## TASK STATEMENT
Set down the material once more, exactly as it appears.

## DATA PROVIDED

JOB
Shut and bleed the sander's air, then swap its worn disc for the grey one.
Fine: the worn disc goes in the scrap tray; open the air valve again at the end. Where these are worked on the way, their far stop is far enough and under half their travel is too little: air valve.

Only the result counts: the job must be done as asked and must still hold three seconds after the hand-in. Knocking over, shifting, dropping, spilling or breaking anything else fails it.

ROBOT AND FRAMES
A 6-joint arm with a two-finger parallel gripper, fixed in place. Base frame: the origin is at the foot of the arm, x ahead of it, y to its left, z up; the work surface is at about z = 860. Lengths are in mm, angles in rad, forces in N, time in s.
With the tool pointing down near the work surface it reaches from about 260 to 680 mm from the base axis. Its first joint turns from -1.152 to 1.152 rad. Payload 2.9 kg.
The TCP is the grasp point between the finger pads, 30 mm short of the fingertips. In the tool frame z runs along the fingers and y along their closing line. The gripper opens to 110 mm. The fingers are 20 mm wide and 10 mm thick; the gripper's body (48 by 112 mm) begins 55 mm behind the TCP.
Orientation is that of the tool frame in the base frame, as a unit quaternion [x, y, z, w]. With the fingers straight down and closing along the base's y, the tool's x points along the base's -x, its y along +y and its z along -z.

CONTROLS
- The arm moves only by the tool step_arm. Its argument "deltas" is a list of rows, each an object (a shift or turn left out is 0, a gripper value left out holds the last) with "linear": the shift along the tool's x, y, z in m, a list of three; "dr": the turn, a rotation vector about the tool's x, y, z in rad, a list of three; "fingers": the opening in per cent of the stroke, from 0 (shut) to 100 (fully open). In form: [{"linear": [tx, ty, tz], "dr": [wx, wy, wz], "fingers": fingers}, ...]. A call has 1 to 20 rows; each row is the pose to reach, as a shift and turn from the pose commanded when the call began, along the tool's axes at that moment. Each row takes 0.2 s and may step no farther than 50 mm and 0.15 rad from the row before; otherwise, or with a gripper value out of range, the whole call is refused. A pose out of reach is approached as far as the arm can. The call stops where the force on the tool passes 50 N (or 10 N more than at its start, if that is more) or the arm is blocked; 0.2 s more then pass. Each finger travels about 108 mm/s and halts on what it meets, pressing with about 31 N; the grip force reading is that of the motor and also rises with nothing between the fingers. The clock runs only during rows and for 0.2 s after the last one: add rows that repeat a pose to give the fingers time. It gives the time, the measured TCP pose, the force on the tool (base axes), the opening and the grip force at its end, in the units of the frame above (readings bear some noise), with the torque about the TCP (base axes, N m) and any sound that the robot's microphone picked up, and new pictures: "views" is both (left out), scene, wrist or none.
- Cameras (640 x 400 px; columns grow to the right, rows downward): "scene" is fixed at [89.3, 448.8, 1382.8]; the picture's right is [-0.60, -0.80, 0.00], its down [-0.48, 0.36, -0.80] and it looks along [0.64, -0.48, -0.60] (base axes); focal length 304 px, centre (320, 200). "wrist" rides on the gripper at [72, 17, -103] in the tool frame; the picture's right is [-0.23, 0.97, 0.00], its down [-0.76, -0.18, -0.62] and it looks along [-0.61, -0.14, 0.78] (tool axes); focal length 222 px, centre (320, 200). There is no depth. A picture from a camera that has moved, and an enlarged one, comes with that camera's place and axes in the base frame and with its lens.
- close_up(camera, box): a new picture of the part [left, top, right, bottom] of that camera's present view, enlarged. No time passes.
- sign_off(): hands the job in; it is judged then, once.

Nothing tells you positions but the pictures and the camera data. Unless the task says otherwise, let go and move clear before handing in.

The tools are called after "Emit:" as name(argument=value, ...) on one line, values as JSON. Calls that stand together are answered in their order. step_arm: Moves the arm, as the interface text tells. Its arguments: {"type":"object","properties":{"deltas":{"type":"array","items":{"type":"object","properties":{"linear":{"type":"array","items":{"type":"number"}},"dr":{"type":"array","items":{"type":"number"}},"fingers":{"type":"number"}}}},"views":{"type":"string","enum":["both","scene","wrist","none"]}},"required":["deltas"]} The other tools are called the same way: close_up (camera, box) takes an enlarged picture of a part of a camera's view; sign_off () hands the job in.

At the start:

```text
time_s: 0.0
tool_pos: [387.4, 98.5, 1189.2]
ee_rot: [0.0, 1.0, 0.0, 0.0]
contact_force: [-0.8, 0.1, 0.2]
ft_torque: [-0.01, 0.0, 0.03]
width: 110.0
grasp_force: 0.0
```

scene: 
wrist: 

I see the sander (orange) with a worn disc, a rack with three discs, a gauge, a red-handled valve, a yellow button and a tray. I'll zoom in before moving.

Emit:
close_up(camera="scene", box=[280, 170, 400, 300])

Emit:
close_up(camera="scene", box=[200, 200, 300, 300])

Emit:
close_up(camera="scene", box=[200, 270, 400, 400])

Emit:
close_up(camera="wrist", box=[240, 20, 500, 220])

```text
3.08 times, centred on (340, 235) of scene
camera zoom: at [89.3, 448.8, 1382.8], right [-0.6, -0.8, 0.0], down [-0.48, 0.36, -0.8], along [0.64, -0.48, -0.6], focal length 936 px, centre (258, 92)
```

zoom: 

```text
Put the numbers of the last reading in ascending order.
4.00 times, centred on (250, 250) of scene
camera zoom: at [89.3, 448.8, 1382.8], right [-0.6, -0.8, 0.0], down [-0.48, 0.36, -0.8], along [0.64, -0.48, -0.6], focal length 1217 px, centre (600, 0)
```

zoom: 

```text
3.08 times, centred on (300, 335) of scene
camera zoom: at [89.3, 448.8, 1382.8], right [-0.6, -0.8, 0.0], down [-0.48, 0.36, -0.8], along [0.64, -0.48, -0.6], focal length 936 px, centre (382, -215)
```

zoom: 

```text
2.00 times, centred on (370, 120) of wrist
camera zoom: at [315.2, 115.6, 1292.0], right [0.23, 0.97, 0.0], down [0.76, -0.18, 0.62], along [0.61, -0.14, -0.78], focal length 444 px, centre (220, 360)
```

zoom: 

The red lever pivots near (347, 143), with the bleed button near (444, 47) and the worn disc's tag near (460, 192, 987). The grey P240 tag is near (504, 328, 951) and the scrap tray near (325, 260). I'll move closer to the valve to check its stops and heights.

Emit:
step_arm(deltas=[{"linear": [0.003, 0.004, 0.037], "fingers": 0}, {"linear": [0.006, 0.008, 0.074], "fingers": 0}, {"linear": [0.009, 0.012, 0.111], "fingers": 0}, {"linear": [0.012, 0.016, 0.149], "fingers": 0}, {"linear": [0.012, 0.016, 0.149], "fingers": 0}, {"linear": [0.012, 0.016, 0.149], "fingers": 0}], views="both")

## THE ANSWER
JOB
Shut and bleed the sander's air, then swap its worn disc for the grey one.
Fine: the worn disc goes in the scrap tray; open the air valve again at the end. Where these are worked on the way, their far stop is far enough and under half their travel is too little: air valve.

Only the result counts: the job must be done as asked and must still hold three seconds after the hand-in. Knocking over, shifting, dropping, spilling or breaking anything else fails it.

ROBOT AND FRAMES
A 6-joint arm with a two-finger parallel gripper, fixed in place. Base frame: the origin is at the foot of the arm, x ahead of it, y to its left, z up; the work surface is at about z = 860. Lengths are in mm, angles in rad, forces in N, time in s.
With the tool pointing down near the work surface it reaches from about 260 to 680 mm from the base axis. Its first joint turns from -1.152 to 1.152 rad. Payload 2.9 kg.
The TCP is the grasp point between the finger pads, 30 mm short of the fingertips. In the tool frame z runs along the fingers and y along their closing line. The gripper opens to 110 mm. The fingers are 20 mm wide and 10 mm thick; the gripper's body (48 by 112 mm) begins 55 mm behind the TCP.
Orientation is that of the tool frame in the base frame, as a unit quaternion [x, y, z, w]. With the fingers straight down and closing along the base's y, the tool's x points along the base's -x, its y along +y and its z along -z.

CONTROLS
- The arm moves only by the tool step_arm. Its argument "deltas" is a list of rows, each an object (a shift or turn left out is 0, a gripper value left out holds the last) with "linear": the shift along the tool's x, y, z in m, a list of three; "dr": the turn, a rotation vector about the tool's x, y, z in rad, a list of three; "fingers": the opening in per cent of the stroke, from 0 (shut) to 100 (fully open). In form: [{"linear": [tx, ty, tz], "dr": [wx, wy, wz], "fingers": fingers}, ...]. A call has 1 to 20 rows; each row is the pose to reach, as a shift and turn from the pose commanded when the call began, along the tool's axes at that moment. Each row takes 0.2 s and may step no farther than 50 mm and 0.15 rad from the row before; otherwise, or with a gripper value out of range, the whole call is refused. A pose out of reach is approached as far as the arm can. The call stops where the force on the tool passes 50 N (or 10 N more than at its start, if that is more) or the arm is blocked; 0.2 s more then pass. Each finger travels about 108 mm/s and halts on what it meets, pressing with about 31 N; the grip force reading is that of the motor and also rises with nothing between the fingers. The clock runs only during rows and for 0.2 s after the last one: add rows that repeat a pose to give the fingers time. It gives the time, the measured TCP pose, the force on the tool (base axes), the opening and the grip force at its end, in the units of the frame above (readings bear some noise), with the torque about the TCP (base axes, N m) and any sound that the robot's microphone picked up, and new pictures: "views" is both (left out), scene, wrist or none.
- Cameras (640 x 400 px; columns grow to the right, rows downward): "scene" is fixed at [89.3, 448.8, 1382.8]; the picture's right is [-0.60, -0.80, 0.00], its down [-0.48, 0.36, -0.80] and it looks along [0.64, -0.48, -0.60] (base axes); focal length 304 px, centre (320, 200). "wrist" rides on the gripper at [72, 17, -103] in the tool frame; the picture's right is [-0.23, 0.97, 0.00], its down [-0.76, -0.18, -0.62] and it looks along [-0.61, -0.14, 0.78] (tool axes); focal length 222 px, centre (320, 200). There is no depth. A picture from a camera that has moved, and an enlarged one, comes with that camera's place and axes in the base frame and with its lens.
- close_up(camera, box): a new picture of the part [left, top, right, bottom] of that camera's present view, enlarged. No time passes.
- sign_off(): hands the job in; it is judged then, once.

Nothing tells you positions but the pictures and the camera data. Unless the task says otherwise, let go and move clear before handing in.

The tools are called after "Emit:" as name(argument=value, ...) on one line, values as JSON. Calls that stand together are answered in their order. step_arm: Moves the arm, as the interface text tells. Its arguments: {"type":"object","properties":{"deltas":{"type":"array","items":{"type":"object","properties":{"linear":{"type":"array","items":{"type":"number"}},"dr":{"type":"array","items":{"type":"number"}},"fingers":{"type":"number"}}}},"views":{"type":"string","enum":["both","scene","wrist","none"]}},"required":["deltas"]} The other tools are called the same way: close_up (camera, box) takes an enlarged picture of a part of a camera's view; sign_off () hands the job in.

At the start:

```text
time_s: 0.0
tool_pos: [387.4, 98.5, 1189.2]
ee_rot: [0.0, 1.0, 0.0, 0.0]
contact_force: [-0.8, 0.1, 0.2]
ft_torque: [-0.01, 0.0, 0.03]
width: 110.0
grasp_force: 0.0
```

scene: 
wrist: 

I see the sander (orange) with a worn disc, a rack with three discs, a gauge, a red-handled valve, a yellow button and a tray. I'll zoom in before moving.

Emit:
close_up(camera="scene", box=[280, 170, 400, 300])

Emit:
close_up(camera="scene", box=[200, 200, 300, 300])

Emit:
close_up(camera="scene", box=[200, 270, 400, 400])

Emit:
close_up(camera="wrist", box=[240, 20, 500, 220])

```text
3.08 times, centred on (340, 235) of scene
camera zoom: at [89.3, 448.8, 1382.8], right [-0.6, -0.8, 0.0], down [-0.48, 0.36, -0.8], along [0.64, -0.48, -0.6], focal length 936 px, centre (258, 92)
```

zoom: 

```text
Put the numbers of the last reading in ascending order.
4.00 times, centred on (250, 250) of scene
camera zoom: at [89.3, 448.8, 1382.8], right [-0.6, -0.8, 0.0], down [-0.48, 0.36, -0.8], along [0.64, -0.48, -0.6], focal length 1217 px, centre (600, 0)
```

zoom: 

```text
3.08 times, centred on (300, 335) of scene
camera zoom: at [89.3, 448.8, 1382.8], right [-0.6, -0.8, 0.0], down [-0.48, 0.36, -0.8], along [0.64, -0.48, -0.6], focal length 936 px, centre (382, -215)
```

zoom: 

```text
2.00 times, centred on (370, 120) of wrist
camera zoom: at [315.2, 115.6, 1292.0], right [0.23, 0.97, 0.0], down [0.76, -0.18, 0.62], along [0.61, -0.14, -0.78], focal length 444 px, centre (220, 360)
```

zoom: 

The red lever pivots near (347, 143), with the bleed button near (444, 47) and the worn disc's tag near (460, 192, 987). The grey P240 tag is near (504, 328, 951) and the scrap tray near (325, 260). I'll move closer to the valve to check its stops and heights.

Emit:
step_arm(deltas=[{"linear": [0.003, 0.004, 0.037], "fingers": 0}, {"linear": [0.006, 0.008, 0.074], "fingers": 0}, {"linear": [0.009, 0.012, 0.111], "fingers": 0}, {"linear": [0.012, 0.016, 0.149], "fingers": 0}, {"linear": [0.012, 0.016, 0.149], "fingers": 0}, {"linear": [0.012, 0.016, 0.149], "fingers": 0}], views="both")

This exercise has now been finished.